A: Spartanburg has a new scooter program, there are bike rentals, and the neighborhood will connect to local trails. There is a bus route within the neighborhood, and yes, the plan is to increase mobility.

Q: Do you know the percentage of seniors in the Northside Community and do you have programs/development specific to senior needs?

A: 37-40%, and seniors supported with case management, homeowner assistance program, vaccine clinic, hiring a community health worker this year through a Duke Endowment grant.

Q: Where do you see NDG in ten years?

A: About five years of heavy redevelopment activity remaining, will shift to supportive entity providing services and community assistance, and provide oversight in potential community development.

Q: What role do the Northside Voyagers play in the community?

A: The project from inception was about finding out what the community wanted and needed, so building trust was first. No decisions are made without public workshops and Voyager involvement. There are 18 Voyagers, starting from 10 with the leadership of Stan Davis initially. Longevity and sustainability are key, and leadership development is provided. The transformation plan matches what has actually happened.

Q: How have you avoided gentrification?

A: This is an intentional process with projects including bringing back displaced persons to housing, programs for home buyers, down payment assistance, and bringing awareness of these programs to the community.

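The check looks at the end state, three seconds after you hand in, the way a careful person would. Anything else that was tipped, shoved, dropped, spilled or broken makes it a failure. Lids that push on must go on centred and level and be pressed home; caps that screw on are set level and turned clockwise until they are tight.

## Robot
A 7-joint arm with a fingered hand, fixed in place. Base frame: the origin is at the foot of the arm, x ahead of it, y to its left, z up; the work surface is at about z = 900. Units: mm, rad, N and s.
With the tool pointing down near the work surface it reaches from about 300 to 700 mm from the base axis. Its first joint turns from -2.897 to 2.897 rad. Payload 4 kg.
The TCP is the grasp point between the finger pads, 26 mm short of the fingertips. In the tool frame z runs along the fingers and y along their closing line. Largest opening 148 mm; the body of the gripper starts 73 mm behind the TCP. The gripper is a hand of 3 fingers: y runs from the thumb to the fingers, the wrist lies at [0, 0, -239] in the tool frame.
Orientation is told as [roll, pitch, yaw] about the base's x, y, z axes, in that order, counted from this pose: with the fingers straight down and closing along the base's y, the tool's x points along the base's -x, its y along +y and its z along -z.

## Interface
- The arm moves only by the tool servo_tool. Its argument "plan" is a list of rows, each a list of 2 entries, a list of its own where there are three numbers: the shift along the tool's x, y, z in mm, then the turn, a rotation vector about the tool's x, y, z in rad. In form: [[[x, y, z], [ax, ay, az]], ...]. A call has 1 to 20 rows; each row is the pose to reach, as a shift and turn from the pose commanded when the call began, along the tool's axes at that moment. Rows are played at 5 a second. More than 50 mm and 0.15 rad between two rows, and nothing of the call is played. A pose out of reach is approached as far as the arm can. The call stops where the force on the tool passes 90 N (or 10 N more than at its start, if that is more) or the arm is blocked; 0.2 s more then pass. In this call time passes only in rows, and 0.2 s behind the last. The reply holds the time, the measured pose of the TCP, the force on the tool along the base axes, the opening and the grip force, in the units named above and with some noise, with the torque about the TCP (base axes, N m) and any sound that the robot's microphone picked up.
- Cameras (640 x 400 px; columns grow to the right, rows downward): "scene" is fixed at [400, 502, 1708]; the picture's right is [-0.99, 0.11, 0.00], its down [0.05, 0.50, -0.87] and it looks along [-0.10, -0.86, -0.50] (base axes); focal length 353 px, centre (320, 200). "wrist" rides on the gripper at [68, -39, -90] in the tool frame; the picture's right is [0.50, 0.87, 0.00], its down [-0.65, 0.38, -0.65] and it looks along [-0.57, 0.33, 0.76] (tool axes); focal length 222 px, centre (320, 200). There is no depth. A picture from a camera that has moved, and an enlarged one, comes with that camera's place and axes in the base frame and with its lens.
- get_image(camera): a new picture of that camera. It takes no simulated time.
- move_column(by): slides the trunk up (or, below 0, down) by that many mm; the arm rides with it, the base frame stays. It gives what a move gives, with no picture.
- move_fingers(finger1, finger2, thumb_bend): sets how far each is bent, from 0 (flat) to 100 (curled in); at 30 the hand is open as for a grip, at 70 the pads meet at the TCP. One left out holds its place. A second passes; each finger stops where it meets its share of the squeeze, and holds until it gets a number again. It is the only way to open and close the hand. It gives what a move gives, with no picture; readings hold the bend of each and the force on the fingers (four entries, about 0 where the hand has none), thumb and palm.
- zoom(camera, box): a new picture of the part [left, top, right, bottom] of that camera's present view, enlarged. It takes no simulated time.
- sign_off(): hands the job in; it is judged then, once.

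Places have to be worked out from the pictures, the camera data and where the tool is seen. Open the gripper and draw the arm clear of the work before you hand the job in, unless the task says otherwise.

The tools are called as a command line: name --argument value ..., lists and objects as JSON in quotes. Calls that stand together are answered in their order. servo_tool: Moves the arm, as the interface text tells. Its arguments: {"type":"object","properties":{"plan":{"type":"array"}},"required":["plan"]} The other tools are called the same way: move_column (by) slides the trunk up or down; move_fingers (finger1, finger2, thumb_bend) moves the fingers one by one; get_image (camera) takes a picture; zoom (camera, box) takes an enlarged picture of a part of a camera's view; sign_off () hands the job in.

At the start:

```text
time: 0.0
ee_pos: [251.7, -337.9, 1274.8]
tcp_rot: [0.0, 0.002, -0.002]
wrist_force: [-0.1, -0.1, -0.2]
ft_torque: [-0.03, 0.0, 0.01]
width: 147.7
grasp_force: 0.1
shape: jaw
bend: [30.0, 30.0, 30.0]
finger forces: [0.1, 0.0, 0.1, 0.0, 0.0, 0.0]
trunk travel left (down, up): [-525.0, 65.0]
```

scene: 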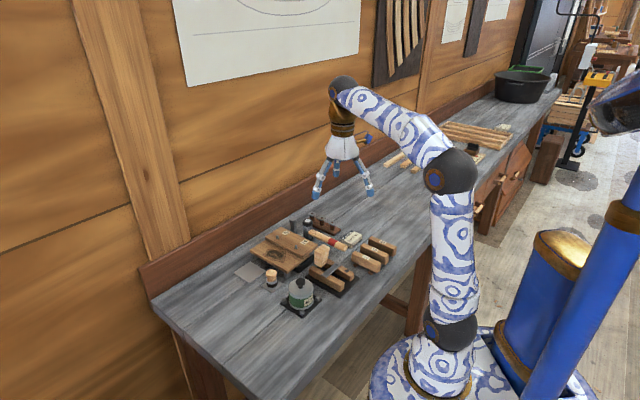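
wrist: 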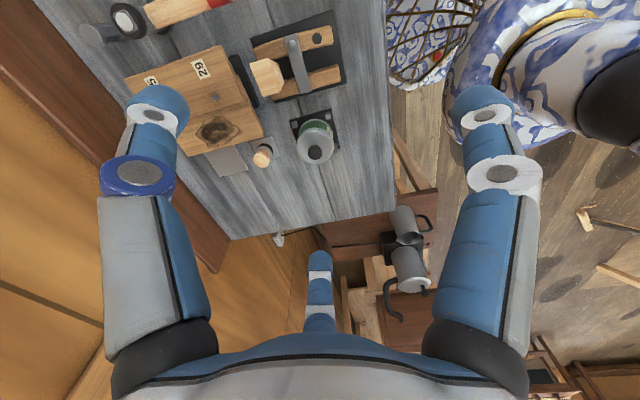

Q: Has the high cost of construction materials affected maintaining affordability goals?

A: Yes, but some materials were previously sourced. It is difficult to build a house for under $150K. Workshop tomorrow with Voyagers about this. Current low interest rates help. NDG working with partners with similar missions to ensure long term affordability.

Q: Are there conversations being had to bring concept out to other neighborhoods, such as Highlands.

A: In conversations with Highlands about assisting with their transformation plan. Tony has also worked with Southside and will work with others requesting assistance.